Risible remake of Peckinpah's 1970s revenge thriller
An early star vehicle for Dustin Hoffman, Sam Peckinpah’s film of Gordon Williams’ novel The Siege of Trencher’s Farm was one of the high (or low) watermarks of early 1970s brutalism – a moody, nihilistic polemic that equated violence with manhood, backed up with the repellent suggestion that women might enjoy the experience of being raped. Now hack Rod Lurie has directed a near shot-for-shot remake, right down to the identical poster art, but shorn of the potent meanings of the original.

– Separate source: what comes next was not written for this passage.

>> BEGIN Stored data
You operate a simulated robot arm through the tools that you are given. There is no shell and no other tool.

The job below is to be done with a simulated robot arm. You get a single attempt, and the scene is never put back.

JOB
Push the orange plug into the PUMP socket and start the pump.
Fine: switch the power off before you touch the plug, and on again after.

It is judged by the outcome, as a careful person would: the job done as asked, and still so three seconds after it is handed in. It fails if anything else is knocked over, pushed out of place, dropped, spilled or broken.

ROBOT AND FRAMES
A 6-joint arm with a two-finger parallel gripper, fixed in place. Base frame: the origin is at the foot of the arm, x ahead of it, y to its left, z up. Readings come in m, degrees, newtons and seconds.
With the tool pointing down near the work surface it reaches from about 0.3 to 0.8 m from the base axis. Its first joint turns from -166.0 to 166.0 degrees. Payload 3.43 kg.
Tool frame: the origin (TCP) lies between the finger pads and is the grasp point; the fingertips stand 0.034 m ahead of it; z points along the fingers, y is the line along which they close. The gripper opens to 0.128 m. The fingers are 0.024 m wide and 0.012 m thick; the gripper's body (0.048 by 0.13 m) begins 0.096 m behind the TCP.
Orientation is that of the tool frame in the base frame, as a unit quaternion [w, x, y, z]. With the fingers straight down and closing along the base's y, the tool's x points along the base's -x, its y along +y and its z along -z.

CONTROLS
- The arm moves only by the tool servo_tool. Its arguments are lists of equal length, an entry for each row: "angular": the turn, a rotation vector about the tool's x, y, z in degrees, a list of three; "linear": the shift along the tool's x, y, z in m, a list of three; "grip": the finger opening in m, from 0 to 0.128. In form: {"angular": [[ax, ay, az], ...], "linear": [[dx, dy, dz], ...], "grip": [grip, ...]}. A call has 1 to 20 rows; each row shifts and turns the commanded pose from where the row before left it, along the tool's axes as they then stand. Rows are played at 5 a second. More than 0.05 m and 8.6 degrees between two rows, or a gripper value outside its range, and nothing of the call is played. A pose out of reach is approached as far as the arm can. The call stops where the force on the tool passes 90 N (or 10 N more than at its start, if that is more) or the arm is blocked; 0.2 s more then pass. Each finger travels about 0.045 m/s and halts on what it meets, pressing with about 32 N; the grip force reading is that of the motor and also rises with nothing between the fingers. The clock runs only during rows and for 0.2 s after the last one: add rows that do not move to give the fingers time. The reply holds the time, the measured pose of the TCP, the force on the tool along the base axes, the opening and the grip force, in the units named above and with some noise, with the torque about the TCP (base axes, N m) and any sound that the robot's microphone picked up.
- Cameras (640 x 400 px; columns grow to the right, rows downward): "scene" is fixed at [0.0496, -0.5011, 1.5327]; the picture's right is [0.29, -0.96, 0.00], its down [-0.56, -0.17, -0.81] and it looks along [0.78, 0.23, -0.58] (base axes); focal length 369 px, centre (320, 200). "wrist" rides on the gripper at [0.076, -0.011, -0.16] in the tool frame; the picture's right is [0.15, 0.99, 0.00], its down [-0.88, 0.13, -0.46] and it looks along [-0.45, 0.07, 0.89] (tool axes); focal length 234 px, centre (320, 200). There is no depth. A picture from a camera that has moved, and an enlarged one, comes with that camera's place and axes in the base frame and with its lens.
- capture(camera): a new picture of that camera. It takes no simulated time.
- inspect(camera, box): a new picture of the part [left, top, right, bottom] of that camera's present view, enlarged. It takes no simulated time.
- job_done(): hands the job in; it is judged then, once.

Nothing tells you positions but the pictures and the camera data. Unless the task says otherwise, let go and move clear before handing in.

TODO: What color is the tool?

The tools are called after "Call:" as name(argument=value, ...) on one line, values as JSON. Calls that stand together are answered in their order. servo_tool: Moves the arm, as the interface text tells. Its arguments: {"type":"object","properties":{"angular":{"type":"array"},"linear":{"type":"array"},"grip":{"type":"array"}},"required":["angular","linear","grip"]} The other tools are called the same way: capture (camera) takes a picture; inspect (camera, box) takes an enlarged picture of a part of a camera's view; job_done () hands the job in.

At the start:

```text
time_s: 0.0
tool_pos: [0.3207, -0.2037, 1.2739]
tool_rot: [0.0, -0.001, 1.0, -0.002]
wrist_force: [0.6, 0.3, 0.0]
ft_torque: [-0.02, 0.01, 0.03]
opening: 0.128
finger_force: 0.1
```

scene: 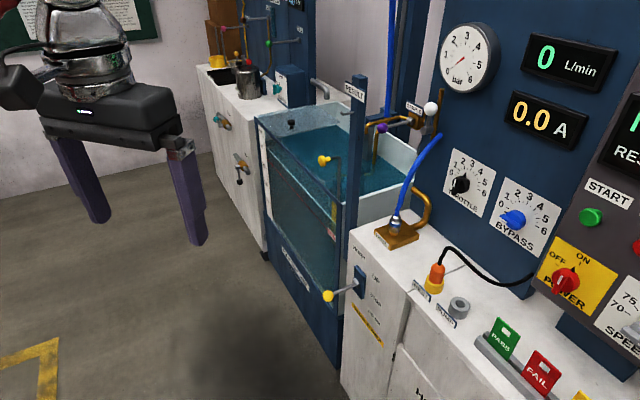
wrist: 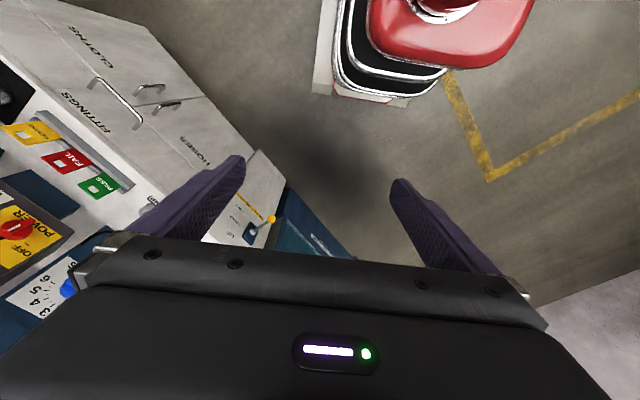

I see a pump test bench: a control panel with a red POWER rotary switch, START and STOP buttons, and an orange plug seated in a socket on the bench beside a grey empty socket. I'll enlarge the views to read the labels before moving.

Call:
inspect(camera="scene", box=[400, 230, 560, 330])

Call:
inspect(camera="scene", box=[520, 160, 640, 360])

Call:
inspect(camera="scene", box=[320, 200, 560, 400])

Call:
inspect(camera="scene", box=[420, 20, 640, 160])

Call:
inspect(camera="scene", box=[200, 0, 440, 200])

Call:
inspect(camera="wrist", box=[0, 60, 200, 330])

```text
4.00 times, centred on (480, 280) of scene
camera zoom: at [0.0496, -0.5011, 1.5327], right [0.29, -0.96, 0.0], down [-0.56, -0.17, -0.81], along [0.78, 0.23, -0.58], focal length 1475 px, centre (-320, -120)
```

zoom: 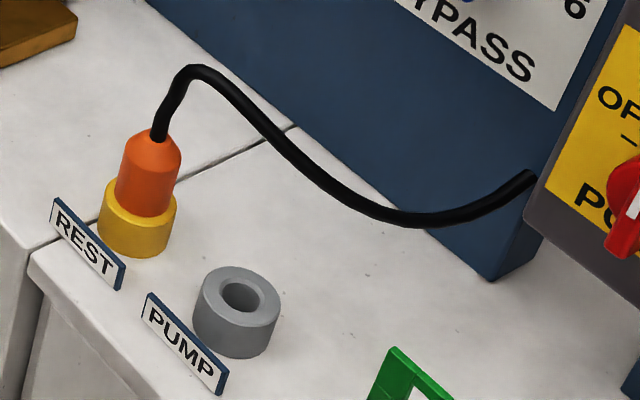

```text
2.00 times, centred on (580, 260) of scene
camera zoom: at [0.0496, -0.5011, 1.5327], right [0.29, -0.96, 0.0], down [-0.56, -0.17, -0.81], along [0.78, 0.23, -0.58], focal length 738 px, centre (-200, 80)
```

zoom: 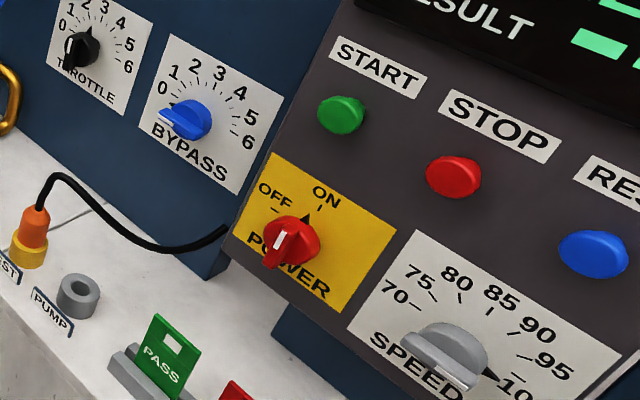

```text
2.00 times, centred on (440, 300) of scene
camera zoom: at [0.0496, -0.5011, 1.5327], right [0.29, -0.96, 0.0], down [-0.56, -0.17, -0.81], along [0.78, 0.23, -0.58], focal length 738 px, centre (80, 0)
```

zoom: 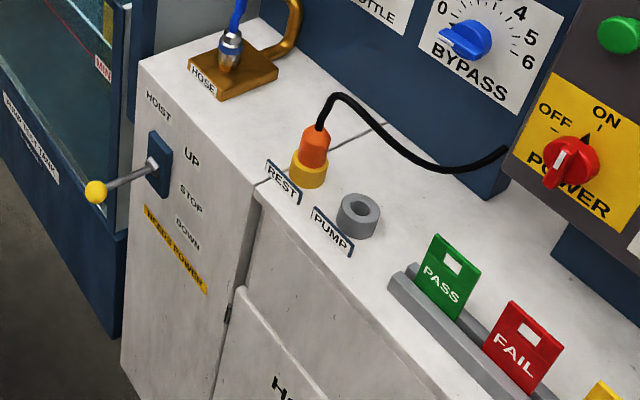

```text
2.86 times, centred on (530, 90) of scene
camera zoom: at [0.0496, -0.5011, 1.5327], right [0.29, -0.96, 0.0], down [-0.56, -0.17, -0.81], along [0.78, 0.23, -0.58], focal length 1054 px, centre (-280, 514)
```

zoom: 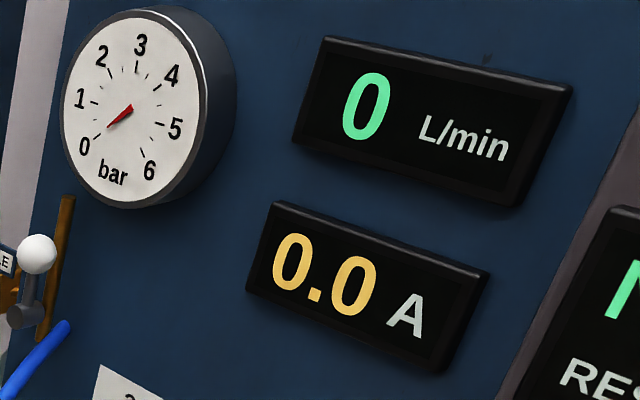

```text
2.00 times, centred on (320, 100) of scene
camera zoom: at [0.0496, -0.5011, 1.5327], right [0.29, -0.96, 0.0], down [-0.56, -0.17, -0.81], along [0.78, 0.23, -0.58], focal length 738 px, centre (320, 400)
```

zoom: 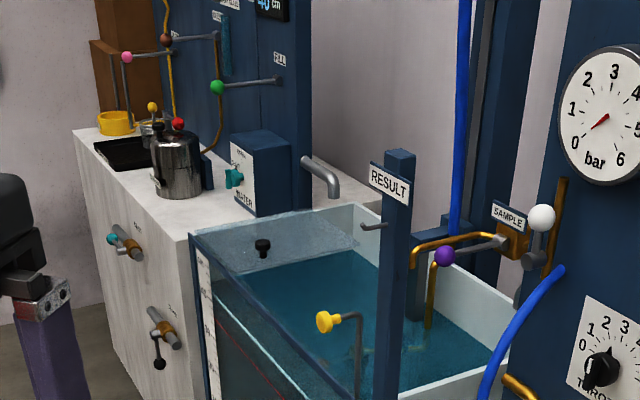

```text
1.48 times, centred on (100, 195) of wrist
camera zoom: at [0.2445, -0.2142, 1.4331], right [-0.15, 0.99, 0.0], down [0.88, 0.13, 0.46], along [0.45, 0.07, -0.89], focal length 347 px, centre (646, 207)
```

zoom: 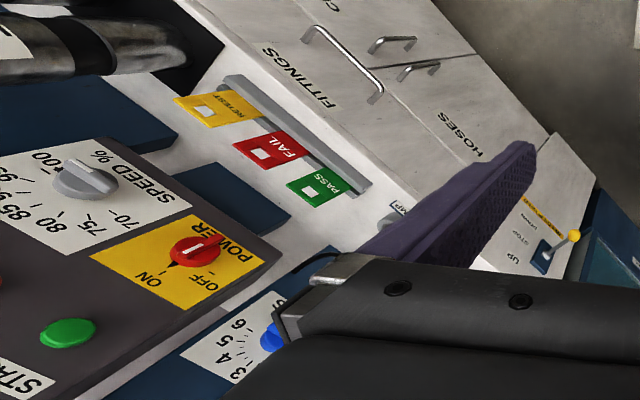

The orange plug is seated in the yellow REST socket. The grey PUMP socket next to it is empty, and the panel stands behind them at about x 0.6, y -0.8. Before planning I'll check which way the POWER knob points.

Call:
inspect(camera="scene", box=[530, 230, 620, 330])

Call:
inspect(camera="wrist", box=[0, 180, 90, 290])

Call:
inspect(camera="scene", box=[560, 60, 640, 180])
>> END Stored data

Reset to a bland Deep South setting, wimpy LA screenwriter David Sumner (James Marsden) and wife Amy (Kate Bosworth) move out to the Mississippi sticks to rebuild an old property, only to fall foul of the local yobs, led by Amy’s ex Charlie (Alexander Skarsgard). When David is lured out on a hunting trip, Charlie’s band of high-school jocks make their move on Amy, leading David to take his bloody revenge.
Love it or hate it, the original film at least reflected Sam Peckinpah’s own nihilistic kill-or-be-killed outlook. The 2011 version of Straw Dogs is a bland, soulless confection, devoid of cultural resonance, and a waste of time for cast, crew and audience alike.
General release from Fri 4 Nov.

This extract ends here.